> _Material provided_
· · · ·
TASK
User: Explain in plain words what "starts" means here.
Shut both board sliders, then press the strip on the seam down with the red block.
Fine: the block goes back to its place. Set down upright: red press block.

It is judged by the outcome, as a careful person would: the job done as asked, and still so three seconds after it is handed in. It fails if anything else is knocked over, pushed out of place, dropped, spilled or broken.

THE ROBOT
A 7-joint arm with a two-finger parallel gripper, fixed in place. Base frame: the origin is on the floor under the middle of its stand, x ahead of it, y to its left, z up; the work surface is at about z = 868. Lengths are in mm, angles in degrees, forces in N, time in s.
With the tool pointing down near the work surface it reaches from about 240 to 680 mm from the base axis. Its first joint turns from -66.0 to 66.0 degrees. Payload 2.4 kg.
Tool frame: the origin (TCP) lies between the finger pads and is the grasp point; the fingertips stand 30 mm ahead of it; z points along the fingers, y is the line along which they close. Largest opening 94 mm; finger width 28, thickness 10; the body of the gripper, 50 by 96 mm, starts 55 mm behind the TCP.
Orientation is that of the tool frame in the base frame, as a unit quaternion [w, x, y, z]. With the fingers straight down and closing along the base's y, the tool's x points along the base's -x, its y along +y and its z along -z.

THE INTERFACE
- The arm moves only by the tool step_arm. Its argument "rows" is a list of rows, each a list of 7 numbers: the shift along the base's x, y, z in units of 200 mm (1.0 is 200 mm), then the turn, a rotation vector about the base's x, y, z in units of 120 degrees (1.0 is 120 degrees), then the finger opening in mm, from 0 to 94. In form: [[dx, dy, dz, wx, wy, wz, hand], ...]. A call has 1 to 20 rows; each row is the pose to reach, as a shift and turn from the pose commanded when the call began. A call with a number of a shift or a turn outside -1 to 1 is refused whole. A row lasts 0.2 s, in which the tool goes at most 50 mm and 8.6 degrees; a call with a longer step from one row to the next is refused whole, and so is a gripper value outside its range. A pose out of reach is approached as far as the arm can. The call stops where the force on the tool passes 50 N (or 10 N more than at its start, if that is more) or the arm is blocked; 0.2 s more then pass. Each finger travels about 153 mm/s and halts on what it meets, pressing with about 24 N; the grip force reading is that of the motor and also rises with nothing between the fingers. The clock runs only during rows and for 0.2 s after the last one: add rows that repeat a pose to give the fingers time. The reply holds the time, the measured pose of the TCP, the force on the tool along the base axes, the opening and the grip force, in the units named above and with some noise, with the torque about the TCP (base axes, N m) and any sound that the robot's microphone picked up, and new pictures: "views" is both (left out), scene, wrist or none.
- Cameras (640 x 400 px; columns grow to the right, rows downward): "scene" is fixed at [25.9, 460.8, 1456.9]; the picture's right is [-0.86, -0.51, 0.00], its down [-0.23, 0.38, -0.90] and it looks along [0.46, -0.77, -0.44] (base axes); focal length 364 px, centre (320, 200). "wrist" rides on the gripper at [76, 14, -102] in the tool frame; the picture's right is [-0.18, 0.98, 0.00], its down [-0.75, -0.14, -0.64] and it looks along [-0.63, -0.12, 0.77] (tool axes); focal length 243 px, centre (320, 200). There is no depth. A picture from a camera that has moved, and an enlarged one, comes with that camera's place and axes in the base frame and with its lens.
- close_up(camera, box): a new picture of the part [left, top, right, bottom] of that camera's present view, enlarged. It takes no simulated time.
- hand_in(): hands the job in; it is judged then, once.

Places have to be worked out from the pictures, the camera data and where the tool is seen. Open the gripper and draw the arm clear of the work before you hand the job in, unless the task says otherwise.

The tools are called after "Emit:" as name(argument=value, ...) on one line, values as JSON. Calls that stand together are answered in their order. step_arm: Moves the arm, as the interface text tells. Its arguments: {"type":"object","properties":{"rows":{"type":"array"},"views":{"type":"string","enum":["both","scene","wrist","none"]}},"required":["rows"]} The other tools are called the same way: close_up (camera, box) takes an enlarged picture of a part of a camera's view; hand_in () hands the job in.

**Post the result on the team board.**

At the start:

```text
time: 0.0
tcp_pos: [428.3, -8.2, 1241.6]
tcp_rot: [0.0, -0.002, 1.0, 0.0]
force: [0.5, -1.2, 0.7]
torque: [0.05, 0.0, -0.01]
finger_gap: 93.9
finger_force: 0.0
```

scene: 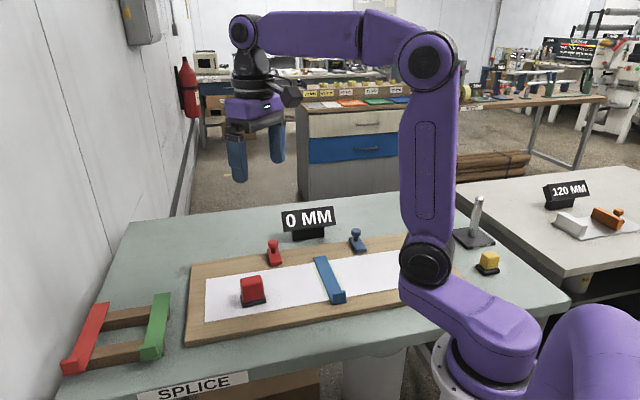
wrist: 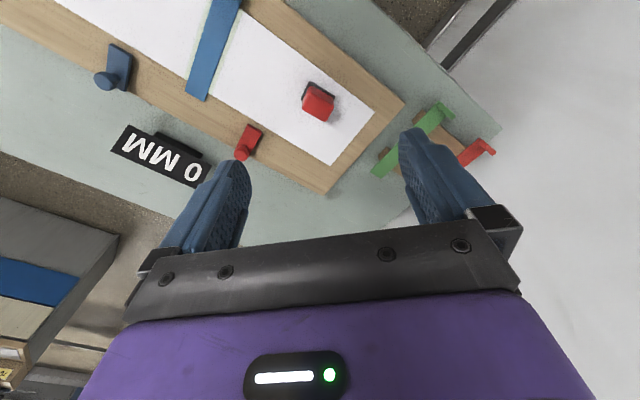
· · · ·
> _The problem_
Restate the listing exactly, starting at its first line and ending at the line where "A 7-joint arm" occurs; include both and no other lines.

> _Reply to the task_
TASK
User: Explain in plain words what "starts" means here.
Shut both board sliders, then press the strip on the seam down with the red block.
Fine: the block goes back to its place. Set down upright: red press block.

It is judged by the outcome, as a careful person would: the job done as asked, and still so three seconds after it is handed in. It fails if anything else is knocked over, pushed out of place, dropped, spilled or broken.

THE ROBOT
A 7-joint arm with a two-finger parallel gripper, fixed in place. Base frame: the origin is on the floor under the middle of its stand, x ahead of it, y to its left, z up; the work surface is at about z = 868. Lengths are in mm, angles in degrees, forces in N, time in s.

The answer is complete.